F.B.N – Les législatives ont été, pour moi, un succès pour le Togo. Parce que ça nous a prouvé que le peuple togolais en a vraiment marre du régime au pouvoir. Quand on a annoncé l’appel au boycott, on ne s’attendait pas à ce que le peuple réagisse aussi positivement, mais le peuple a réagi. Le fait que le peuple a choisi de boycotter ces élections témoigne que le peuple ne veut plus s’associer à ce genre de mascarade au Togo.

(…) C’est un succès de mobilisation, la mobilisation n’est pas que participative. La mobilisation, peut également (avoir) caractère d’exclusion. Et le peuple a choisi de s’exclure d’un processus qui ne l’arrange pas. Dans ce sens, je dirai que c’est absolument un succès pour moi.

Sur le plan diplomatique, je dirai que c’est un échec. C’est un échec d’abord de la Cedeao (Communauté économique des Etats de l’Afrique de l’Ouest) parce qu’elle s’est affichée à un moment donné comme une institution qui voulait résoudre le contentieux togolais, mais a été incapable de pousser ce régime à reporter les élections (…).

Ceci constitue une preuve des limites de cette organisation. La Cedeao a prouvé qu’elle n’a pas de mécanisme de suivi et d’appui (…), ses recommandations peuvent être ignorées par les (gouvernements) sans qu’il n’y ait aucune conséquence.

Ouestafnews – Faites-vous référence aux critiques de la médiation qui reproche à la Cedeao d’avoir édicté une feuille de route sans chronologie ?

F.B.N – Exactement, sans chronologie et surtout sans avoir été en mesure de s’assurer que leurs propres recommandations soient suivies (…). La Cedeao est allé même jusqu’à féliciter le régime pour les efforts qu’ils ont fait pour organiser les élections. Dans (sa)  dernière sortie, elle a aussi encouragé les forces de l’ordre à continuer dans leur professionnalisme.

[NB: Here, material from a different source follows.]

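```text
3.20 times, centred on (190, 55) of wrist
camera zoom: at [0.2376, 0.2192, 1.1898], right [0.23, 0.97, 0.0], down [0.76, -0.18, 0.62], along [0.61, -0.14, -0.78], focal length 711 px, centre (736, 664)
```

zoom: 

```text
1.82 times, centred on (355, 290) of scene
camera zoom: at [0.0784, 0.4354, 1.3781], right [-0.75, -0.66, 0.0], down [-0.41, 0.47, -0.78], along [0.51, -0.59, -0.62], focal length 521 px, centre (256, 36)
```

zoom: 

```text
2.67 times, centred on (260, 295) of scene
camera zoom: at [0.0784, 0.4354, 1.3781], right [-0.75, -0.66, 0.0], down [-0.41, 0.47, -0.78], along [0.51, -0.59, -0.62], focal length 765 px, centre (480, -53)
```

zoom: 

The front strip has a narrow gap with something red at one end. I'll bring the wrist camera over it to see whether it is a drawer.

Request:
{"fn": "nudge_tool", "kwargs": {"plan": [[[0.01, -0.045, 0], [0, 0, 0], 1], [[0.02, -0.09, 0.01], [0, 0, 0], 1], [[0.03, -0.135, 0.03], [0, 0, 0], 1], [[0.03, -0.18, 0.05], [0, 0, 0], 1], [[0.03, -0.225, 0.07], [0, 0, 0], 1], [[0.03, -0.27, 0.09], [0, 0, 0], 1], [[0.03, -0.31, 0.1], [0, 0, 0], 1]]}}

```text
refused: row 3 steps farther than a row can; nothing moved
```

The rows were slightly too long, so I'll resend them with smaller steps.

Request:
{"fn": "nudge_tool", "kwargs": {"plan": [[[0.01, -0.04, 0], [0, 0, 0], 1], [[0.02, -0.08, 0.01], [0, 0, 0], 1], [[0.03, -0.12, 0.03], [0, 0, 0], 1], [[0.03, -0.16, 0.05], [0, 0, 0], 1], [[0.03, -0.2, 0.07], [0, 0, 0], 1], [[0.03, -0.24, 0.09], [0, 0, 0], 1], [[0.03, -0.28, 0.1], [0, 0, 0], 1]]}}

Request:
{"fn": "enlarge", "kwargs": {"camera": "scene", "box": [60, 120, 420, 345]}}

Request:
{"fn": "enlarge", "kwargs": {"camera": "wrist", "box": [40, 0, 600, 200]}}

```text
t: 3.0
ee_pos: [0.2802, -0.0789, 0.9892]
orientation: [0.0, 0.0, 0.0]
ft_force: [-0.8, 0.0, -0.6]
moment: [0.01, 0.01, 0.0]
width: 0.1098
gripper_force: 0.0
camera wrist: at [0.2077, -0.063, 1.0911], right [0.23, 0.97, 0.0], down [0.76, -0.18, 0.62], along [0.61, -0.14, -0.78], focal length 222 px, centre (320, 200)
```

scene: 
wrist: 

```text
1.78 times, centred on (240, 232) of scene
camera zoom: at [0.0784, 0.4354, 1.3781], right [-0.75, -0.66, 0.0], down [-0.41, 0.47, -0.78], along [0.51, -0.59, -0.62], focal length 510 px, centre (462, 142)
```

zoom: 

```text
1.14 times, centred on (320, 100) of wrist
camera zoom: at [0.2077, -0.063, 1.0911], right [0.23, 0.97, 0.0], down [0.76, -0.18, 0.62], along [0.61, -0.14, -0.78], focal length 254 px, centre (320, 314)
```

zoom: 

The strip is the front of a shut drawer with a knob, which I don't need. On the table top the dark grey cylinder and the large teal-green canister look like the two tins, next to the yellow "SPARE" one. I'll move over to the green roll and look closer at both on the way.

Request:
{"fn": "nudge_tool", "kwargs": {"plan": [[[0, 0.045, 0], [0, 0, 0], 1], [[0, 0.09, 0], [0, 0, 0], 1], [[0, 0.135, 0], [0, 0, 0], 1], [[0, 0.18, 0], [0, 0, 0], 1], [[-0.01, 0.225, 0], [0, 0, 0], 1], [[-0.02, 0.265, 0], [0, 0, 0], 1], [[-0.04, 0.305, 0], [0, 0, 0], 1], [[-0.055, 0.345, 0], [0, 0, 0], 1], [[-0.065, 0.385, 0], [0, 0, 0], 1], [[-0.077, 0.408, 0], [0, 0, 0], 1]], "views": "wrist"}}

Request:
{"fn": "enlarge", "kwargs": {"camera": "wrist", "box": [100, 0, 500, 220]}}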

Mais nous avons vu comment les forces de sécurité ont ouvert le feu sur des civils, comment elles ont tué des enfants, nous avons des images et des vidéos de militaires pointant leurs fusils sur des civils avant de les exécuter. Dans ces conditions comment est-ce que vous pouvez parler de professionnalisme ou bien est-ce que le professionnalisme, c’est tuer des civils et interdire les manifestations.

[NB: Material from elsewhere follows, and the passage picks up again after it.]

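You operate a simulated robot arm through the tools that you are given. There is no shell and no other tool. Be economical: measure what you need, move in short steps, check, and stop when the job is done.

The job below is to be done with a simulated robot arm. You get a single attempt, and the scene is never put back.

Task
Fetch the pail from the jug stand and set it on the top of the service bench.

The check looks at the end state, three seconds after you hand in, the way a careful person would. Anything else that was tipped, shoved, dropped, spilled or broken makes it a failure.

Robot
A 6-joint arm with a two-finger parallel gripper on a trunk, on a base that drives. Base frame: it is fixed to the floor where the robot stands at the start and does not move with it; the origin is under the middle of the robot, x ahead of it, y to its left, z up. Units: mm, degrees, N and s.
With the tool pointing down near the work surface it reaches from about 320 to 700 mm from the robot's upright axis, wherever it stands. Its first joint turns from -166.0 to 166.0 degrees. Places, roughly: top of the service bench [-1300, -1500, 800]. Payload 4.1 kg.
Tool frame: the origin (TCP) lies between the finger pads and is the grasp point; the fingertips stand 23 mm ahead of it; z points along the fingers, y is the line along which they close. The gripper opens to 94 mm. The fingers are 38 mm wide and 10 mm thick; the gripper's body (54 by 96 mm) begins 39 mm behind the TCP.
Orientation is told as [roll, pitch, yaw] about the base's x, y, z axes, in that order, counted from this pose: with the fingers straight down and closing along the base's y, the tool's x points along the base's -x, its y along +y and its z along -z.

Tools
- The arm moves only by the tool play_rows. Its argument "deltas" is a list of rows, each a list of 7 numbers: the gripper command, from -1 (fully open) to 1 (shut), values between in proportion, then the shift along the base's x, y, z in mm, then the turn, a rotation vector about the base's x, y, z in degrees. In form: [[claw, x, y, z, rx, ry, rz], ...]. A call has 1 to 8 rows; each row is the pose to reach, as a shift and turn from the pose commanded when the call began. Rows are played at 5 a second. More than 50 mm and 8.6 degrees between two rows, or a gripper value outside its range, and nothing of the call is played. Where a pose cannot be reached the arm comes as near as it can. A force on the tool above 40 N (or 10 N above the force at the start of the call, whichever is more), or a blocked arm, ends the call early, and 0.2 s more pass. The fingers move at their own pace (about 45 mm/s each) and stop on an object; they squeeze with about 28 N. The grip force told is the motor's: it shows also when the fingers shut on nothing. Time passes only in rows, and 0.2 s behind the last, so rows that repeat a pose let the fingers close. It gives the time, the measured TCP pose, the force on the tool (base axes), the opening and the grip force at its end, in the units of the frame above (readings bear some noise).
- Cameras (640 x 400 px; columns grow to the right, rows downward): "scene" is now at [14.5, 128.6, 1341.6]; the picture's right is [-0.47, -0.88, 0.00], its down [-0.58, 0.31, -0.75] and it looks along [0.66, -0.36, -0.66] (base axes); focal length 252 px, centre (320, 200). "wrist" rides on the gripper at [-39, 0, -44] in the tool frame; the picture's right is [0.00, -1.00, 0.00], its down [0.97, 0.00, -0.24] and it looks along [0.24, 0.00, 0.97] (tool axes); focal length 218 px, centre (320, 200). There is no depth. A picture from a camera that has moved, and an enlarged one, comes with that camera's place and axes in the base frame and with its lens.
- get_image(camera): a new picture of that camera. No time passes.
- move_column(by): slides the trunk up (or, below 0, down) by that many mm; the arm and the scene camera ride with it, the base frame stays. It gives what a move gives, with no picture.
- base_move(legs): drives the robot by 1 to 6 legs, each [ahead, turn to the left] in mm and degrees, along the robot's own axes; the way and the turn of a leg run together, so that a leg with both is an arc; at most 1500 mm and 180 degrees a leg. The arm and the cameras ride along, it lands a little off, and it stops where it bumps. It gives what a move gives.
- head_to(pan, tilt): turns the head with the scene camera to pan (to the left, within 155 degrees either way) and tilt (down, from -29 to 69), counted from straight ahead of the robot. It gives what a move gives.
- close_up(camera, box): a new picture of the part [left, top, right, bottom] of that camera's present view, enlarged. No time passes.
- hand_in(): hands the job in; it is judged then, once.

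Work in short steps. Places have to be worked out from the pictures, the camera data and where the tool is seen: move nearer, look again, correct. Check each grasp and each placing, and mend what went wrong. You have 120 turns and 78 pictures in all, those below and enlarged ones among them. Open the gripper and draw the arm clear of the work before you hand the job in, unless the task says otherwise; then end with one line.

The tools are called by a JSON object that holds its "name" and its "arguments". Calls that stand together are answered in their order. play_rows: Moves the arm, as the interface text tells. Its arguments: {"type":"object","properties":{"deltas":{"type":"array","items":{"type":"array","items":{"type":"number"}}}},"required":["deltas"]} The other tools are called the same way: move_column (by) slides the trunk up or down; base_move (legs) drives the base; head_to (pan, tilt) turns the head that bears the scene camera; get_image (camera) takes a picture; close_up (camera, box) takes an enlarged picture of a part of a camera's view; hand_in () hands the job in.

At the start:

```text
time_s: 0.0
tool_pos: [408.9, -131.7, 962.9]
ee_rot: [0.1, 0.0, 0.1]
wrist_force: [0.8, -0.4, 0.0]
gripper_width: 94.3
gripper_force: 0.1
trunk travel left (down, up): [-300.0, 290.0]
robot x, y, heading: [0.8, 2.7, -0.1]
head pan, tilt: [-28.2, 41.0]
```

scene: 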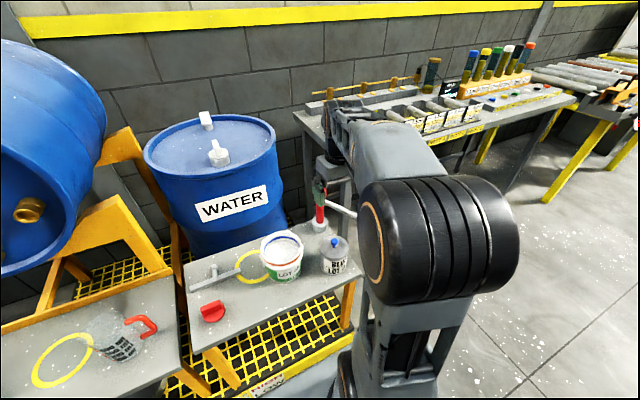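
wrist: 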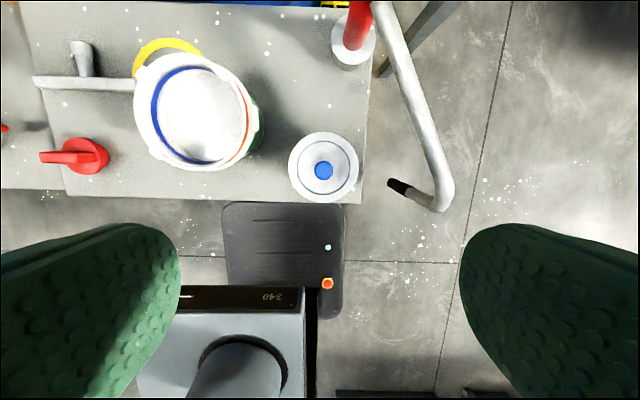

Au Togo, les conférences de presse sont interdites même dans les lieux privés. Les chefs religieux se sont rassemblés, ils ont convoqué une conférence de presse pour en appeler à des réformes afin d’éviter un bain de sang dans le pays. Le ministre de la sécurité publique leur a envoyée une lettre pour leur dire que les réunions publiques comme privées sont interdites au Togo.

Cette violation de la liberté d’expression, de la liberté d’association et même de la Constitution qui garantit dans son article 6 que les réunions privées ne peuvent être régulées par l’administration, ils le font dans l’arbitraire total et il n’y a pas de conséquences de la part des institutions qui sont mêmes supposés garantir ces droits pour les Togolais. Dans le protocole de la démocratie et de la bonne gouvernance de la Cedeao, la liberté d’expression, la liberté d’association sont garanties mais au Togo ils sont constamment violés et rien n’est fait. C’est inadmissible.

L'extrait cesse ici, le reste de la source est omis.